(Significant amounts of sexual crudity, so not for the eyes and ears of kids or the sexually modest)
Niall Maher’s New Yorker daily cartoon for 6/15/26:
(#1) To make any sense of this wonderful cartoon, you need to have detailed knowledge of two different events: from 5/19/1962 (I was just a month away from graduating from Princeton); and from 6/14/2026 (essentially, now), with a glance forward to 7/4 — events celebrating the birthdays of two different US Presidents (John F. Kennedy then, our overlord Grabpussy now), through two different renditions of the song “Happy Birthday”: in 1962, in a potent haze of female sexual desire and sexual desirability (by Marilyn Monroe, in as close to naked as she should get while being in principle fully and elaborately clothed), but in this week’s cartoon, by a muscular machine of male aggression (who doesn’t look at all ready to deliver an adoring serenade to this particular President)
And now: backstory, tons of backstory.
That was then. From Wikipedia:
“Happy Birthday, Mr. President” is a song sung by actress and singer Marilyn Monroe on May 19, 1962, for President John F. Kennedy at a gala held at third Madison Square Garden for his 45th birthday, 10 days before the actual date (May 29). The event was co-hosted by Arthur B. Krim and Anna M. Rosenberg, who sat next to the President during the star-studded event.
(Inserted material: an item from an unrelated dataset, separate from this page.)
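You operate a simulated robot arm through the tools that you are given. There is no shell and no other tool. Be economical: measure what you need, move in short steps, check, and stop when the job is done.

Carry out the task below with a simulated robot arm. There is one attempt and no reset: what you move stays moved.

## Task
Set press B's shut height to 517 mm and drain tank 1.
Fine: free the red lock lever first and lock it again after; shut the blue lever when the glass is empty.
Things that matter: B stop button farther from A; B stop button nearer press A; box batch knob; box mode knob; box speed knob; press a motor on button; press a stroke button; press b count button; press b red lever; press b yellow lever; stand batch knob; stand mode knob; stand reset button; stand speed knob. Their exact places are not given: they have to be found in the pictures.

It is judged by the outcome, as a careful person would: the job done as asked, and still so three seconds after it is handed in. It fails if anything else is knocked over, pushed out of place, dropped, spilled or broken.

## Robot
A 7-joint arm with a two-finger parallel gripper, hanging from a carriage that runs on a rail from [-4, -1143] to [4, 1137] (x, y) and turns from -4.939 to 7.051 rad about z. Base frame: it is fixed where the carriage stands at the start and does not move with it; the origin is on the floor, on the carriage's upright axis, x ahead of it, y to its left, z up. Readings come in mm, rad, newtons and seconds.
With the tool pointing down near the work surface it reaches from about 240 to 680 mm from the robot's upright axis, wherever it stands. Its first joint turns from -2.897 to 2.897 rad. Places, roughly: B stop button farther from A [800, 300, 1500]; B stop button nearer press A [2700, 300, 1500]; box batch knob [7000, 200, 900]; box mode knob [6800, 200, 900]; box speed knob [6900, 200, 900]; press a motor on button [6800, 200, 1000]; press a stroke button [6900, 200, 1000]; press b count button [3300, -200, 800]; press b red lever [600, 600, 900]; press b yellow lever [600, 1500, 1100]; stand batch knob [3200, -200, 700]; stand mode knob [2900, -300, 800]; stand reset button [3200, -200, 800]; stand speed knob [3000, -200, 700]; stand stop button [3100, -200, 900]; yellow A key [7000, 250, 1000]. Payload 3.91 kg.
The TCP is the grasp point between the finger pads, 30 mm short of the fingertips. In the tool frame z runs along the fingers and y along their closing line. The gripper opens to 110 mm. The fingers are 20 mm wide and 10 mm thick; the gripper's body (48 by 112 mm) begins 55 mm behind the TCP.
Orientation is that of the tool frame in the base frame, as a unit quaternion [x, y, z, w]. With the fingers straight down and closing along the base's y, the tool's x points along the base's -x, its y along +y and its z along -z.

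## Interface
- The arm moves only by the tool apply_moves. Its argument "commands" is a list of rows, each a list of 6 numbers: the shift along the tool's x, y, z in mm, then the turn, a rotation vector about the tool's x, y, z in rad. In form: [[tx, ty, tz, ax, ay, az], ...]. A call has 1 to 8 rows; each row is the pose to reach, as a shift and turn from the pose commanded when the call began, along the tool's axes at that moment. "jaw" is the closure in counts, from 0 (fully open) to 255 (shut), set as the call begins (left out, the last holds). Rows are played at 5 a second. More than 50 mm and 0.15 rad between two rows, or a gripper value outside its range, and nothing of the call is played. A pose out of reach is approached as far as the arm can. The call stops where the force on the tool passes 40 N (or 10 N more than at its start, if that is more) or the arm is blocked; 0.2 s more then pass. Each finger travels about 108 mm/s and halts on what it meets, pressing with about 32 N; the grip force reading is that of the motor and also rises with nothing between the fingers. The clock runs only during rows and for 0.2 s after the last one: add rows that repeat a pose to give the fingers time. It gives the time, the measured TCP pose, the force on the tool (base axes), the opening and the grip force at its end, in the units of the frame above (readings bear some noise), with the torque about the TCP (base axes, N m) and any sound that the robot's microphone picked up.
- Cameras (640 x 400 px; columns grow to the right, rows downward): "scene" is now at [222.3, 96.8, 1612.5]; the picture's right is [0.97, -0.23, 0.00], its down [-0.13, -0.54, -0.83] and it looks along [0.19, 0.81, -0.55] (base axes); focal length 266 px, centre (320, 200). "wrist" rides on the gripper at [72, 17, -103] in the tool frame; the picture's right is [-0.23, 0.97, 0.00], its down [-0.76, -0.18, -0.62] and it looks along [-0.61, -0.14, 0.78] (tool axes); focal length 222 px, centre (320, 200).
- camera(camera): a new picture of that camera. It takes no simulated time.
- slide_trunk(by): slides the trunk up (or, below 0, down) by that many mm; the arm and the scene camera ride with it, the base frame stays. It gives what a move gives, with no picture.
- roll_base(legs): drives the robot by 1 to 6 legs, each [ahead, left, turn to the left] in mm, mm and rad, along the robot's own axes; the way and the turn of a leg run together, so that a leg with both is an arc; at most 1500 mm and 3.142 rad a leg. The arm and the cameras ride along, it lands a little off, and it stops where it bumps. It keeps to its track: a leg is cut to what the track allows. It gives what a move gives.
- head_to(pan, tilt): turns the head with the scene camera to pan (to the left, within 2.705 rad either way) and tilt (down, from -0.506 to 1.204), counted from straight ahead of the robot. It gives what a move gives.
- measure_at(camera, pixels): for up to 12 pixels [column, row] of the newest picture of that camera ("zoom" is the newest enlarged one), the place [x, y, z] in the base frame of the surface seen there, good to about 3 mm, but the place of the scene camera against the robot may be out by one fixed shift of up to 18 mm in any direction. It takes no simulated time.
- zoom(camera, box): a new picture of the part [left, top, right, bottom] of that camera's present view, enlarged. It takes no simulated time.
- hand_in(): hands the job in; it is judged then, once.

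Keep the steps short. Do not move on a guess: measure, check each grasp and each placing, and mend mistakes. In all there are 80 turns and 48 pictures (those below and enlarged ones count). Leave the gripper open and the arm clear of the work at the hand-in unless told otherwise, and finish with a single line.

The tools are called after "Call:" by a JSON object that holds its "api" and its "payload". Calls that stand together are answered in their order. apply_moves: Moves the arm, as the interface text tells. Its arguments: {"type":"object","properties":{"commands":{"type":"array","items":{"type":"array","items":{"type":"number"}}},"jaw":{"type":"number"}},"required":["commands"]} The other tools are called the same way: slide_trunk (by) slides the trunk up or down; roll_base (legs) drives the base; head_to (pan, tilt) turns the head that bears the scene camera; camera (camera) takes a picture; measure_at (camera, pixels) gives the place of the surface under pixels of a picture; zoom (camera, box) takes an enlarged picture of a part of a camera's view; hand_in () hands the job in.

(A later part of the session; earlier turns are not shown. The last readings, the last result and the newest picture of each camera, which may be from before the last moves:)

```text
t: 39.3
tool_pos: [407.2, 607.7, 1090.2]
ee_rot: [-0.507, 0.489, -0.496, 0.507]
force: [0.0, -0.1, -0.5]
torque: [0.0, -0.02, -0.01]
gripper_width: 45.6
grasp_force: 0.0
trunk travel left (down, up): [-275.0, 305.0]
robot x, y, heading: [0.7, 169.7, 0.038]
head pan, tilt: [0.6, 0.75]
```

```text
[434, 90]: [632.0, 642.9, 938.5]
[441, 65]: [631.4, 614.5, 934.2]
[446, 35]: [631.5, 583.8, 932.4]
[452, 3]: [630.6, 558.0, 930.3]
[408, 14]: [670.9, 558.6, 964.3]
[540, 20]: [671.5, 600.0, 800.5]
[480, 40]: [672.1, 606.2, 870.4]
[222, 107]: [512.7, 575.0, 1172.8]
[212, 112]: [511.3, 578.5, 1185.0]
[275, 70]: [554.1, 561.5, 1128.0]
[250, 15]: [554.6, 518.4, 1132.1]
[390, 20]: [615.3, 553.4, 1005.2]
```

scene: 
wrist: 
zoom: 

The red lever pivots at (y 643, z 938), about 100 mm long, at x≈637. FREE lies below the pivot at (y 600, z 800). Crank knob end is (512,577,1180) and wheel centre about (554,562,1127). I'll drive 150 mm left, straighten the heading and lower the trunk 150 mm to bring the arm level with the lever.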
Monroe sang the traditional “Happy Birthday to You” lyrics in a sultry, intimate voice, with “Mr. President” inserted as Kennedy’s name. She continued the song with a snippet from the classic 1938 song, “Thanks for the Memory”, for which she had written new lyrics specifically aimed at Kennedy.
Thanks, Mr. President
For all the things you’ve done
The battles that you’ve won
The way you deal with U.S. Steel
And our problems by the ton
We thank you so muchAfterwards, as a large birthday cake was presented to him, President Kennedy came on stage and joked about Monroe’s version of the song, saying, “I can now retire from politics after having had Happy Birthday sung to me in such a sweet, wholesome way,” alluding to Monroe’s delivery, skintight dress, and image as a sex symbol.
The performance was one of Monroe’s last major public appearances before her death less than three months later on August 4, 1962.
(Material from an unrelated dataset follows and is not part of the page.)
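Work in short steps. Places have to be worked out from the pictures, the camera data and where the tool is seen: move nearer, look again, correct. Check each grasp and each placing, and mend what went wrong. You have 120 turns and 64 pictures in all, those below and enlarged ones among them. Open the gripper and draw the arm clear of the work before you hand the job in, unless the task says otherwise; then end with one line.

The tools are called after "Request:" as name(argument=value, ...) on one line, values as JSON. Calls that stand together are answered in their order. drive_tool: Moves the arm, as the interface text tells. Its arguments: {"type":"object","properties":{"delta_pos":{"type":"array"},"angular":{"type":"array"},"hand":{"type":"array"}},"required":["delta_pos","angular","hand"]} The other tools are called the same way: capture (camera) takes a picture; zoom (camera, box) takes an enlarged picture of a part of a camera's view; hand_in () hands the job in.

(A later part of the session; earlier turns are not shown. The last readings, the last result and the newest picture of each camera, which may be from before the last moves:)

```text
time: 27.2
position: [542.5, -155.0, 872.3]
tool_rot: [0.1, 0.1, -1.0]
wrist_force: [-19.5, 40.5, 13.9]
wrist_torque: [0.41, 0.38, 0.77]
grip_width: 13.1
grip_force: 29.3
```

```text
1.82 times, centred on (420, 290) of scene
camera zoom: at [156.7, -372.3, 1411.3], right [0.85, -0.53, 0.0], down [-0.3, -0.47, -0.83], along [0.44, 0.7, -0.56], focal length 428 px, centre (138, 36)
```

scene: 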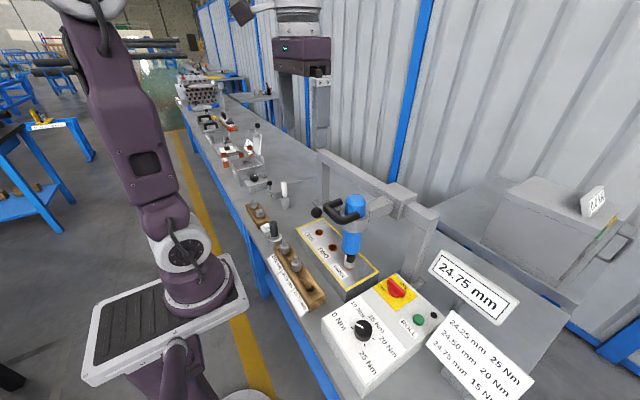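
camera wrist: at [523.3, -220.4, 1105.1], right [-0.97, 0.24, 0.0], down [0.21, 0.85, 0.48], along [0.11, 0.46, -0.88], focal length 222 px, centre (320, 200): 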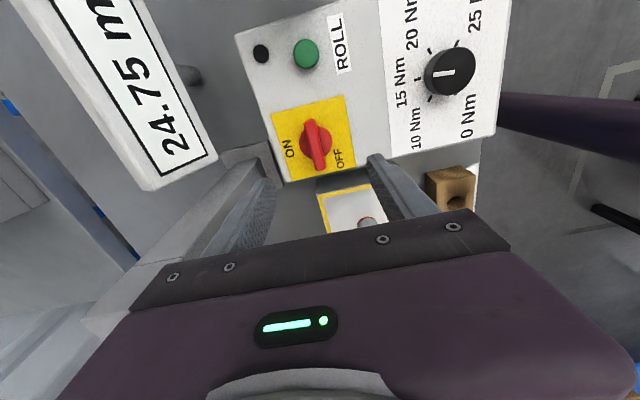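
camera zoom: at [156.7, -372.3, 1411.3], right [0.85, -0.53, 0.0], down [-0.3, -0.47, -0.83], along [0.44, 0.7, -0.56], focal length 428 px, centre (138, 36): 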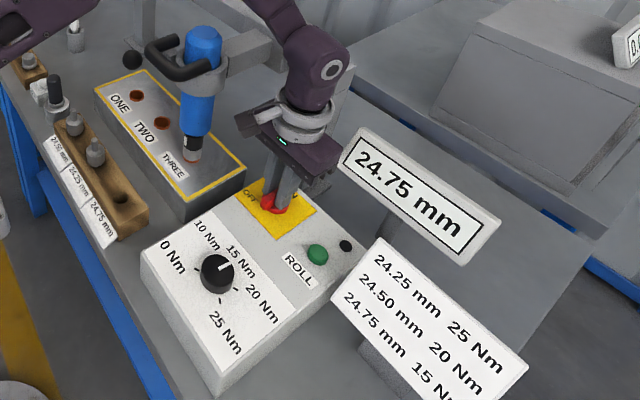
You can watch the tv event on YouTube here: “May 1, 1962: Marilyn Monroe sings “Happy Birthday” to President Kennedy”.
This was all astoundingly scandalous: MM presenting herself as the embodiment of female desire and desirability: to be crude about it, as pussy personified (to such a degree that you imagined that if you got at all close to her you could smell her body — and maybe you could have). But then it was common knowledge at the time that among the many men that MM had sex with was, yes, JFK, at least sometimes in the presidential suite at the Biltmore Hotel in Los Angeles, where privacy and security were amply provided (remarkably, 30 years after Jack was said to have pronged Marilyn there, my Jacques pronged me there — in the rush of events, we would probably just have enjoyed everyday companionable blow jobs, but Jacques argued that we should be honoring JFK and MM by putting that bed to its intended use. And it was good.)
There’s only one known photo showing JFK and MM together: cropped some here to remove a bit of Robert F. Kennedy’s face:
(#2) Photo taken on May 19, 1962 at a Democratic fund raising event after her infamous rendition of “Happy Birthday, Mr President”
MM was notoriously difficult to direct — much of her life was a disorganized mess — but in 1959 Billy Wilder managed to extract a remarkable performance from her in the comic masterpiece Some Like It Hot.
And this is now. From Wikipedia:
UFC Freedom 250 (also known as UFC White House and UFC at the White House) was a mixed martial arts event produced by the Ultimate Fighting Championship that took place on June 14, 2026, on the South Lawn of the White House in Washington, D.C., United States. The event’s name is a reference to the 250th anniversary of the United States Declaration of Independence on the following July 4, 20 days later.
… During a speech at Naval Station Norfolk on October 6, 2025, [our overlord Grabpussy] announced that [the event] would take place on June 14, 2026, coinciding with his 80th birthday and the Flag Day holiday. The rescheduled date drew criticism over its occurrence on [Grabpussy]’s birthday three weeks before July 4.
The poster for UFC Freedom 250:
(#3) With a central image I think of as “A Kiss Before Bashing” — definitely heated rivalry, plenty of subtextual sweaty muscular homoeroticism, all under the cover of brutal poundings presented as a sport embodying masculine power (allusion: Ira Levin’s 1953 novel “A Kiss Before Dying”, filmed in 1956 and in 1991)
(Not that there’s anything wrong with that. I mean, have you been to a bullfight?)